### PROVIDED DATA
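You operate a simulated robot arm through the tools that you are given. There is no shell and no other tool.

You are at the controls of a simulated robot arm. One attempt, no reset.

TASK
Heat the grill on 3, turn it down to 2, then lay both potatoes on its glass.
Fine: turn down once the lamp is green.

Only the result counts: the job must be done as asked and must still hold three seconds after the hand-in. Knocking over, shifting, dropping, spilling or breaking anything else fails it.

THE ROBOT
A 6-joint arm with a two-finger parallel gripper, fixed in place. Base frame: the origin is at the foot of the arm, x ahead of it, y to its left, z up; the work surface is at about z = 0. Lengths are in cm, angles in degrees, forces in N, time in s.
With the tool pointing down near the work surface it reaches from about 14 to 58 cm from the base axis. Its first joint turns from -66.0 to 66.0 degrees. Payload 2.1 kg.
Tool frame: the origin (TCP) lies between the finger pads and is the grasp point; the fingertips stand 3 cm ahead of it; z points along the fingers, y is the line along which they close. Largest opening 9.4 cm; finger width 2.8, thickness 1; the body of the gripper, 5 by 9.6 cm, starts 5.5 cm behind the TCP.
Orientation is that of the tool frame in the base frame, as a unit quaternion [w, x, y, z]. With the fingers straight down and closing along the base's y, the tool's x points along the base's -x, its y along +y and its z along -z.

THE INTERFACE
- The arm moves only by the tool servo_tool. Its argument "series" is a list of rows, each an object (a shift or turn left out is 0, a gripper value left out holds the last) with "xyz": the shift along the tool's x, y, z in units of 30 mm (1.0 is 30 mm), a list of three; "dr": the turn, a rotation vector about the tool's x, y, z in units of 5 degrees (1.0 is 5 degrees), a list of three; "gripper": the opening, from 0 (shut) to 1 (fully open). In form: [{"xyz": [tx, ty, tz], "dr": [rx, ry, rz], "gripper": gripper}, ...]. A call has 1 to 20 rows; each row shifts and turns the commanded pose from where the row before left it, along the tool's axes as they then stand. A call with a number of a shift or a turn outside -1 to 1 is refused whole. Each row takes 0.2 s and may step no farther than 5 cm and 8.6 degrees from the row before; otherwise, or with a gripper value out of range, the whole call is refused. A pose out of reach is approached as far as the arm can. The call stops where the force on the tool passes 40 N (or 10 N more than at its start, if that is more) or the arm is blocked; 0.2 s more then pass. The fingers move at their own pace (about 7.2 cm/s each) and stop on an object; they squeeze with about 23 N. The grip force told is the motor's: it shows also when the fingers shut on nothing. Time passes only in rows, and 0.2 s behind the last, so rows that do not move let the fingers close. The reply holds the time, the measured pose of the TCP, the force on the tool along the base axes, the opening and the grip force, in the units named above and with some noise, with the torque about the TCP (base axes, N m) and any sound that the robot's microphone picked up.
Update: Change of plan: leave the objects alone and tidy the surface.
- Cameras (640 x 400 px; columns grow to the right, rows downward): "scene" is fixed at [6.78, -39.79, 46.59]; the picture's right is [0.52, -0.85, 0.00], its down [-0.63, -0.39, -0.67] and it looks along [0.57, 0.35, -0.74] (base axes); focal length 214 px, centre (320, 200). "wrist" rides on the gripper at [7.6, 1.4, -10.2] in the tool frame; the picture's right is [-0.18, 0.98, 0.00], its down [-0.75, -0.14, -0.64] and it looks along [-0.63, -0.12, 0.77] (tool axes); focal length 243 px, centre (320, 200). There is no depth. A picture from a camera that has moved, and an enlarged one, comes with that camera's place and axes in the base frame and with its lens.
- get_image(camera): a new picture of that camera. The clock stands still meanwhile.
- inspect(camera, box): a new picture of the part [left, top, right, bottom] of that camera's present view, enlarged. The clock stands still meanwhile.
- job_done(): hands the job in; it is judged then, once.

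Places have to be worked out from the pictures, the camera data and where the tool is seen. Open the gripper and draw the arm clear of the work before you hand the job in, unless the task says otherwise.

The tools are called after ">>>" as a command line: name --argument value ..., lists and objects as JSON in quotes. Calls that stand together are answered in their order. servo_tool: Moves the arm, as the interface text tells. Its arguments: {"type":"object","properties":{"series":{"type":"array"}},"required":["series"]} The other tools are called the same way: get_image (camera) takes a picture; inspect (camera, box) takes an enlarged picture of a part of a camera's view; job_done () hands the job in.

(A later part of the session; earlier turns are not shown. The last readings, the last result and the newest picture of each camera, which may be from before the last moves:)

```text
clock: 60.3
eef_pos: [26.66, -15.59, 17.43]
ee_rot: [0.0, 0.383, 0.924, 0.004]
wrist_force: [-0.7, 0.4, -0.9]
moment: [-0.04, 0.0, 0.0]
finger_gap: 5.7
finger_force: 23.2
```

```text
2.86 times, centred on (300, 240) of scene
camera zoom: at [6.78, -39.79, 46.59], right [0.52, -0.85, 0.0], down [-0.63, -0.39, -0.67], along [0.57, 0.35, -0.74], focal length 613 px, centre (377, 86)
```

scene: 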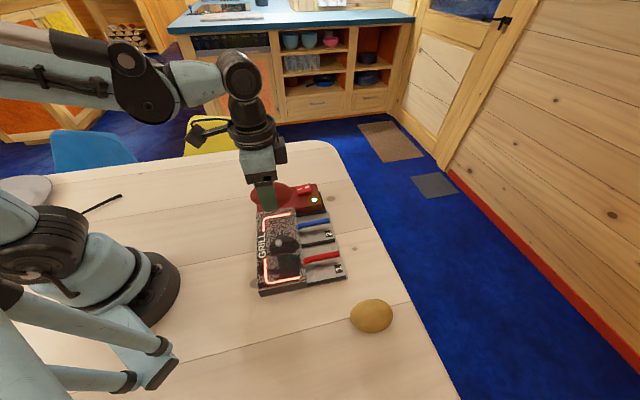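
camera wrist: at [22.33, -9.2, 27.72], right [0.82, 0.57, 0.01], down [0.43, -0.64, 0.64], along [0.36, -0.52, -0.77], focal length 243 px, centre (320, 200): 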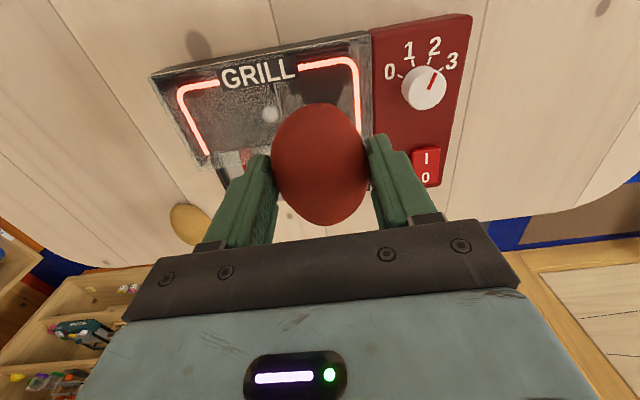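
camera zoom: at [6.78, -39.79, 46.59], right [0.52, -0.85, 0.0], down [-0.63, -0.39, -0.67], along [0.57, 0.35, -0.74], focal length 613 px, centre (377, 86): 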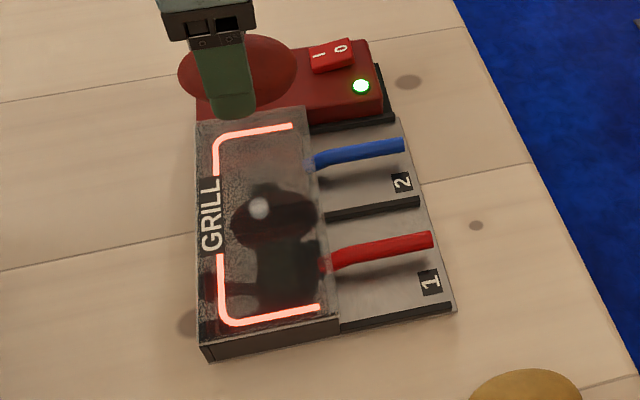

### REQUIREMENT
Using the listing above, pick out each line that contains the word "meanwhile", then copy it.

### SOLUTION BELOW
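- get_image(camera): a new picture of that camera. The clock stands still meanwhile.
- inspect(camera, box): a new picture of the part [left, top, right, bottom] of that camera's present view, enlarged. The clock stands still meanwhile.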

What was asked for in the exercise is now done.